Variety are reporting that Doug Liman, director of Swingers, Go and The Bourne Identity is going about the business of directing an adaptation of Monte Reel’s non-fiction book “The Last of the Tribe: The Epic Quest to Save a Lone Man in the Amazon” for Chockstone Pictures.

Reel was a South American correspondent for the Washington Post and the book chronicles the search for the last surviving member of an Amazonian tribe. Coming Soon carry the following:-

The discovery of the Indian prevented local ranchers from seizing his land, and led a small group of men who believed that he was the last of a murdered tribe to dedicate themselves to protecting him. These men worked for the government, overseeing indigenous interests in an odd job that was part Indiana Jones, part social worker, and were among the most experienced adventurers in the Amazon.
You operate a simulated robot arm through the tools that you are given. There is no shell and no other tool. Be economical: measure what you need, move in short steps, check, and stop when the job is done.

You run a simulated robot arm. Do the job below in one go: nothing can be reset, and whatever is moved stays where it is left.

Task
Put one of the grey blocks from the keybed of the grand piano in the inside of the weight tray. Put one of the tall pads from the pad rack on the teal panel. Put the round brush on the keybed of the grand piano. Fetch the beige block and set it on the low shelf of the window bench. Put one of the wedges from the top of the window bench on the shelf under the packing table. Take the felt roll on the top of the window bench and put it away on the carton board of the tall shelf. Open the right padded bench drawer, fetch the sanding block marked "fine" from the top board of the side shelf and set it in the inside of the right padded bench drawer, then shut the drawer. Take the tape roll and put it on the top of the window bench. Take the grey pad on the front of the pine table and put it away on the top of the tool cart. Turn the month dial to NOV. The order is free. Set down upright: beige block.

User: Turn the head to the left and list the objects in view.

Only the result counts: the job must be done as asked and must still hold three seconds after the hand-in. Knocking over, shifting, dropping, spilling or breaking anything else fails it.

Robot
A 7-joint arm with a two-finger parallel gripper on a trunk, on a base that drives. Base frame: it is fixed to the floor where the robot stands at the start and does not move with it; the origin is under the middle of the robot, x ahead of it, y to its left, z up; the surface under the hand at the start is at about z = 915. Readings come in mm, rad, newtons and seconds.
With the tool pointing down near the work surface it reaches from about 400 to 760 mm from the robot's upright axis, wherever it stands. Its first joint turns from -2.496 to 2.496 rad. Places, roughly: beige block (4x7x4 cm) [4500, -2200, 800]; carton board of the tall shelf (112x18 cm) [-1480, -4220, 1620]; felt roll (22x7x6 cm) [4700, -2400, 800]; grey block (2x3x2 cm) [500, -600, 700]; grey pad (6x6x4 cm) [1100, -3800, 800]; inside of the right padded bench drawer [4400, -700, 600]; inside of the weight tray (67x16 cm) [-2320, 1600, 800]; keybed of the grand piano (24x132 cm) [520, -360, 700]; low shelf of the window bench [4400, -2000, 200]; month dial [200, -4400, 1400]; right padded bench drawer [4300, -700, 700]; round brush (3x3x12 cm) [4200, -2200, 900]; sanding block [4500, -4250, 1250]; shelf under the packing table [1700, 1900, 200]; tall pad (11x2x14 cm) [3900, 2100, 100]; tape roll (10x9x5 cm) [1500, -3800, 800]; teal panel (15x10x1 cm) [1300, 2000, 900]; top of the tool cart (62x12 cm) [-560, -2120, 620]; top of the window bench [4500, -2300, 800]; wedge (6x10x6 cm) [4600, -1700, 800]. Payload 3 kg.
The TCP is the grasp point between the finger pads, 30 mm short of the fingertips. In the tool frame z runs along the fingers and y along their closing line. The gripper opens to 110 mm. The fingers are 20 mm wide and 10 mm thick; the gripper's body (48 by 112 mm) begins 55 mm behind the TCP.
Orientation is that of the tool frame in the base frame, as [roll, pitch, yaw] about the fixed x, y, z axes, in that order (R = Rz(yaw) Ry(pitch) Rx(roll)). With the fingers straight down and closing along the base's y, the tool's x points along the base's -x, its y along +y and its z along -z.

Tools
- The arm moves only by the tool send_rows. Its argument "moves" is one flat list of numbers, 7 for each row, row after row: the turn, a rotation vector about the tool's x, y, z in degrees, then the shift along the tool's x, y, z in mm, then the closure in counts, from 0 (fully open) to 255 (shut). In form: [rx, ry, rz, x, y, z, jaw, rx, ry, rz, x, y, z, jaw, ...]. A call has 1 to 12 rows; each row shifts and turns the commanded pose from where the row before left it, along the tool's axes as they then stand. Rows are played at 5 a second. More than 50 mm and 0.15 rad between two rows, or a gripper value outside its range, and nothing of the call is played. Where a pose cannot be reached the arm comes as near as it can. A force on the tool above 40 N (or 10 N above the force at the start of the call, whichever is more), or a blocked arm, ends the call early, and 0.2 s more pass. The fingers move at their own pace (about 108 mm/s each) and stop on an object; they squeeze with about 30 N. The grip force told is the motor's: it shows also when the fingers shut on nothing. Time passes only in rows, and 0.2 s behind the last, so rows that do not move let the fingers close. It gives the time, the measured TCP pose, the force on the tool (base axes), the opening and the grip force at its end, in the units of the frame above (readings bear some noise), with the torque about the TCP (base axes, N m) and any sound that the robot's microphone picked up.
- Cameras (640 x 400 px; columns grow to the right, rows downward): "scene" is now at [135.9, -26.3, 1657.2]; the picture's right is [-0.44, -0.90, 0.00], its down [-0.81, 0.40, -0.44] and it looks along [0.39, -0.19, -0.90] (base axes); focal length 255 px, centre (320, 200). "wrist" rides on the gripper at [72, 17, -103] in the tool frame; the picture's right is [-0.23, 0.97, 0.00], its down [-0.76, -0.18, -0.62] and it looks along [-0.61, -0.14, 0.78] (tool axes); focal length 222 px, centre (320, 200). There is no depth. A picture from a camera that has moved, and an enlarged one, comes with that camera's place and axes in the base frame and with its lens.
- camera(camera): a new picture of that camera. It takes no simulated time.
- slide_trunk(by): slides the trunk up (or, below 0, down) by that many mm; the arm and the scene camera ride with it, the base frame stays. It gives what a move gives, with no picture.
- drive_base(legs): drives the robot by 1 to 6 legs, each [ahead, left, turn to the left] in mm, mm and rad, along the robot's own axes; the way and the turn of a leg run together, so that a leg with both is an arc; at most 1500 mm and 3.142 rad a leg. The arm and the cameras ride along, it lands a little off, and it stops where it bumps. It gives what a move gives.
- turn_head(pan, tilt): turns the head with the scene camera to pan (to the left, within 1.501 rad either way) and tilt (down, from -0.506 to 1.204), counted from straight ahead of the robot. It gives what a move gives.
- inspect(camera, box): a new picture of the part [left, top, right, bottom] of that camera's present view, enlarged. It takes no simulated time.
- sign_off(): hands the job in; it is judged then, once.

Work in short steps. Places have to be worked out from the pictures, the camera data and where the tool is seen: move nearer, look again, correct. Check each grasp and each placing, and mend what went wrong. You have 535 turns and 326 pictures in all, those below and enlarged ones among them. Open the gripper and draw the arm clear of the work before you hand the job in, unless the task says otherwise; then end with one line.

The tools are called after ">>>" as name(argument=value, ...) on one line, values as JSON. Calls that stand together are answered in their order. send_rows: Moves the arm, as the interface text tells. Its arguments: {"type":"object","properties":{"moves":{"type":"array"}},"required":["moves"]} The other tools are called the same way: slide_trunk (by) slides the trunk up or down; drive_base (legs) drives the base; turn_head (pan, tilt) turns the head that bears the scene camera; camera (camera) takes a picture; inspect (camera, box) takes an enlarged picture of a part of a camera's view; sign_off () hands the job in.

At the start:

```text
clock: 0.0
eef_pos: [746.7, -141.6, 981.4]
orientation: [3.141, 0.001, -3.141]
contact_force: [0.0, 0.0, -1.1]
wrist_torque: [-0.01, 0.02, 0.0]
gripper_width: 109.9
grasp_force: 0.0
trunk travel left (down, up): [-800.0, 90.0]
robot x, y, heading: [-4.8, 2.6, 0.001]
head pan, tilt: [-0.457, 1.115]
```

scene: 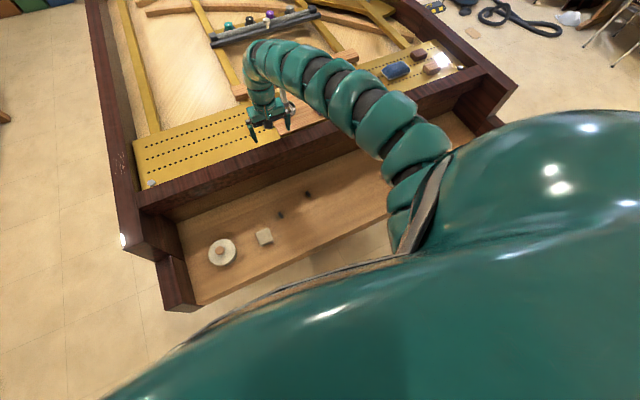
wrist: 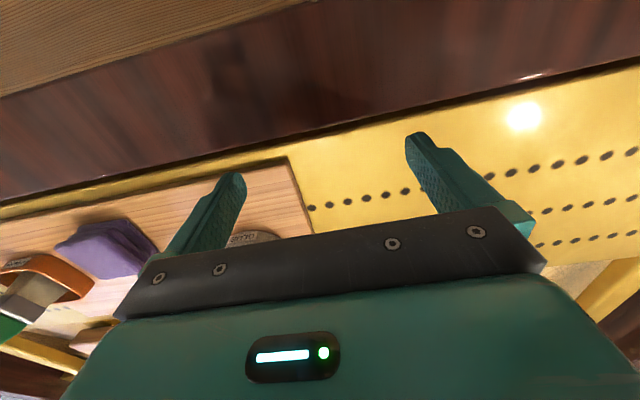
They were a motley crew that included a rebel who spent more than a decade living with a tribe, a young man who left home to work in the forest at age fourteen, and an old-school sertanista with a collection of tall tales amassed over five decades of jungle exploration.

Their quest would prove far more difficult than any of them could imagine. Over the course of a decade, the struggle to save the Indian and his land would pit them against businessmen, politicians, and even the Indian himself, a man resolved to keep the outside world at bay at any cost. It would take them into the furthest reaches of the forest and to the halls of Brazil’s Congress, threatening their jobs and even their lives. Ensuring the future of the Indian and his land would lead straight to the heart of the conflict over the Amazon itself.

That all sounds intriguing and given Bourne and even Jumper, Doug Liman seems like a safe pair of hands for a globe trotting adventure. Mark Bailey is adapting the screenplay, although there is no word currently on when this might start rolling before the cameras.